Can Musharraf Survive?
by Immanuel Wallerstein Released: 1 Aug 2007
Poor Pervez Musharraf! He is not very popular, and is under pressure from just about everybody. Yet he labors on, seeking to maintain his equilibrium, and his power, while sitting on top of a seething volcano. He has in fact done better than one might have thought possible.

To start the story at the beginning, we have to remember the origins of the state of Pakistan. The principal nationalist movement in colonial India was the Indian National Congress, led by Mahatma Gandhi and Jawaharlal Nehru. Mohammed Ali Jinnah, a secular lawyer of Muslim origin, was an active member. But he increasingly came to feel that Muslims as a group (one might say as an ethnic group) were relegated to a second-class citizenship. He joined the Muslim League, a movement seeking autonomy/independence for a "Muslim" region. In 1934, Jinnah became its president, and in the final negotiations with the British for the independence of India, he succeeded in obtaining an independent and separate status for Pakistan.

On August 14, 1947, when Pakistan became an independent state, it consisted of several provinces in the northwest of colonial India and a Bengali province in the northeast, quite distant from the western sector. On August 11 of that year, Jinnah made an inaugural speech before the about-to-be legislative body of Pakistan, calling for an "inclusive and pluralist democracy," which would guarantee equal rights for all its citizens of whatever religion or ethnic group. Not only was the Muslim League essentially a modernist secular nationalist movement, but the armed forces that would be established drew its personnel from the old British military forces in India, and its officer corps was equally secular for the most part.
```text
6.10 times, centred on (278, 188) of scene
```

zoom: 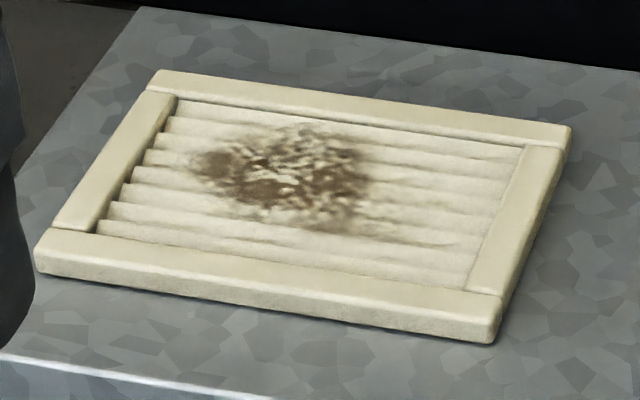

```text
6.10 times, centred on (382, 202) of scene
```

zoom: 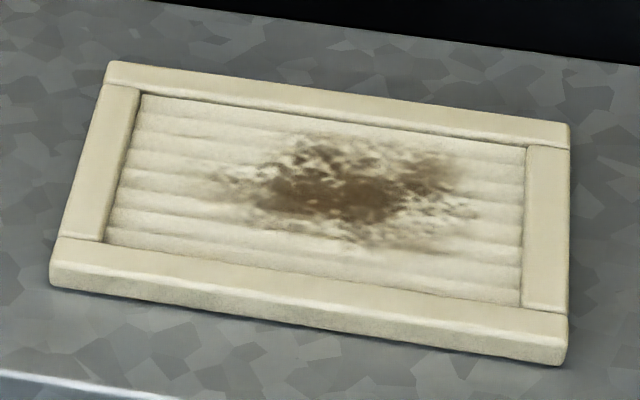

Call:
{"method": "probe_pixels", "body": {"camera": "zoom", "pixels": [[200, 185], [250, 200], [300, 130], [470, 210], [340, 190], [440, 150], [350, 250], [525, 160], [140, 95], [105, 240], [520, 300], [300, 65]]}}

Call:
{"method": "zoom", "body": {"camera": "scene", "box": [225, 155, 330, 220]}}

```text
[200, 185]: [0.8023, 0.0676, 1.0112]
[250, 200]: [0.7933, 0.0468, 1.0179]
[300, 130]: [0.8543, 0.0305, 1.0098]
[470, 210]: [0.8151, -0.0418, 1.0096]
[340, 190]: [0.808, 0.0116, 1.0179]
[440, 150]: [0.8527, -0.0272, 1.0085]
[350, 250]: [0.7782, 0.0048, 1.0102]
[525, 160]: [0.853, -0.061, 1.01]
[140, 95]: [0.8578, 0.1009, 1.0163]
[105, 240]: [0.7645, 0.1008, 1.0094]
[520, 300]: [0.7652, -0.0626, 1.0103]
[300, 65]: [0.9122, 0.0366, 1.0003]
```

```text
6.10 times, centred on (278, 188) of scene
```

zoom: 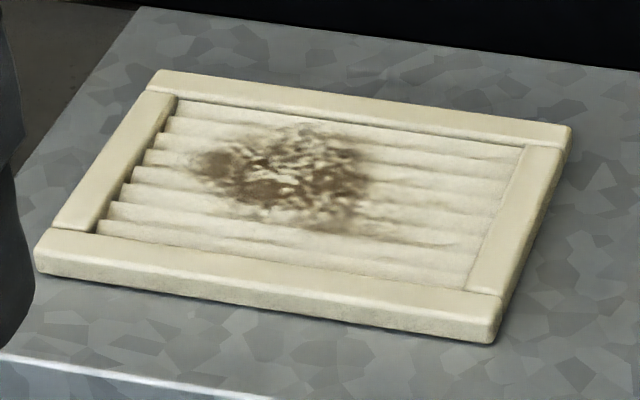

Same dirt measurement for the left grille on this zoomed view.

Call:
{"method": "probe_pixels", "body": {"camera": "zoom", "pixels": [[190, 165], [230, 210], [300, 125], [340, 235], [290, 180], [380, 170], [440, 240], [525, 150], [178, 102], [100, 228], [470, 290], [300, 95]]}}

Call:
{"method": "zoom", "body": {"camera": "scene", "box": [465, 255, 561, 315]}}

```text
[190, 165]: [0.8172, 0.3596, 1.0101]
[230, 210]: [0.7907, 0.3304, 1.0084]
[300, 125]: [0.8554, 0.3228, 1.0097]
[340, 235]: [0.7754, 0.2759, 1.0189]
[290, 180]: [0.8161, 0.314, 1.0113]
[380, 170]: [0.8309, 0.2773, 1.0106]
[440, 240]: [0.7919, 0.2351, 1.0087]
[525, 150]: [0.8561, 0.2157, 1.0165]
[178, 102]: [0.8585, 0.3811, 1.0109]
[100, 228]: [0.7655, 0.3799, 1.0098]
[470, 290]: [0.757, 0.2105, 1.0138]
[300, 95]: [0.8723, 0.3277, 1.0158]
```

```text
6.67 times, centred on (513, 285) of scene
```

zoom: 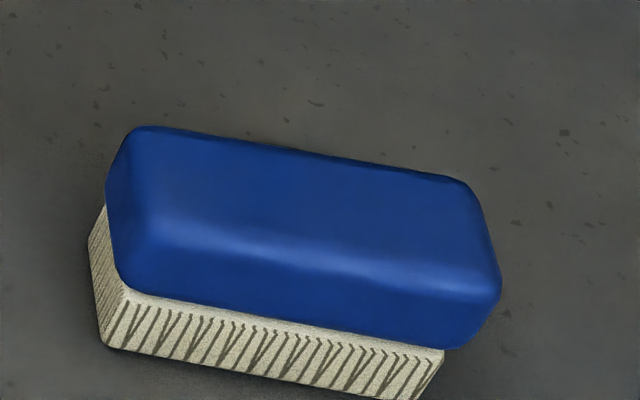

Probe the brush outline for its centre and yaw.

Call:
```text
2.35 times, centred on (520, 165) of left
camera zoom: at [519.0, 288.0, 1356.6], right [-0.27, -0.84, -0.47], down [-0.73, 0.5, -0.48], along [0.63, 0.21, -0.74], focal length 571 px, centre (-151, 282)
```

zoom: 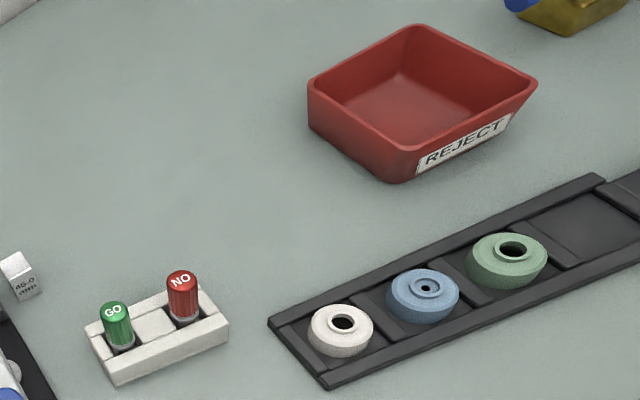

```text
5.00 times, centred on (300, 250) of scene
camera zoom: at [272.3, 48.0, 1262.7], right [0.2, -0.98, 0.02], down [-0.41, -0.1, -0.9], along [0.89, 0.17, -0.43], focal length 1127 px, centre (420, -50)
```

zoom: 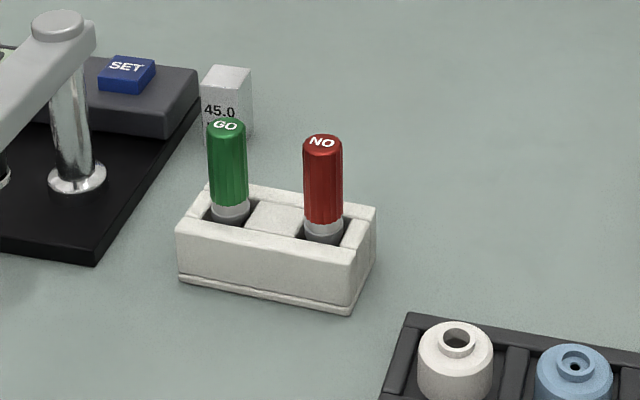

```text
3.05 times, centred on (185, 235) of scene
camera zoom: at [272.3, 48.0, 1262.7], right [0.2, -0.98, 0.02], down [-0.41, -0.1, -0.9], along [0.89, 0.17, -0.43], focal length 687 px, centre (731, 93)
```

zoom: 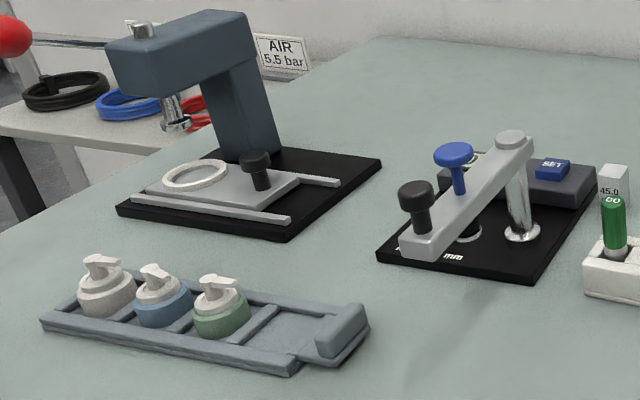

As we know, independence for India and Pakistan resulted immediately in terrible inter-group violence and, among other things, a struggle for the control of Kashmir. The net outcome of that initial struggle was not only a de facto (and to this day contested) partition of Kashmir but also a transfer of populations, such that Pakistan became overwhelmingly Muslim. In 2007, its population numbers 165 million, which makes Pakistan the sixth most populous state in the world, and one whose birthrate is among the highest. This population is today 97% Muslim, of which 20% are Shi'a.

The political history of Pakistan has been tumultuous. Its relations with its principal neighbor, India, have always been tenuous and conflictual. The eastern part of Pakistan seceded in 1971, with Indian encouragement, to become the state of Bangladesh. The first military coup occurred in 1958. Civilian rule, under a largely secular, urban party led by Zulfikar Ali Bhutto, was restored in 1972, only to be overthrown again five years later. The coup was led by Gen. Zia ul-Haq who was a quite pious Muslim and installed sharia as the law of the land. He also had the country renamed the Islamic Republic of Pakistan. Civilian rule was restored years later under the aegis of Bhutto's daughter, Benazir Bhutto, who then ceded place to Nawaz Sharif. In 1999, Sharif sought to arrest his chief of staff, one Gen. Pervez Musharraf, who succeeded in having Sharif arrested instead and being himself placed at the head of the government. He was proclaimed president in 2001, and elected to that post in 2002.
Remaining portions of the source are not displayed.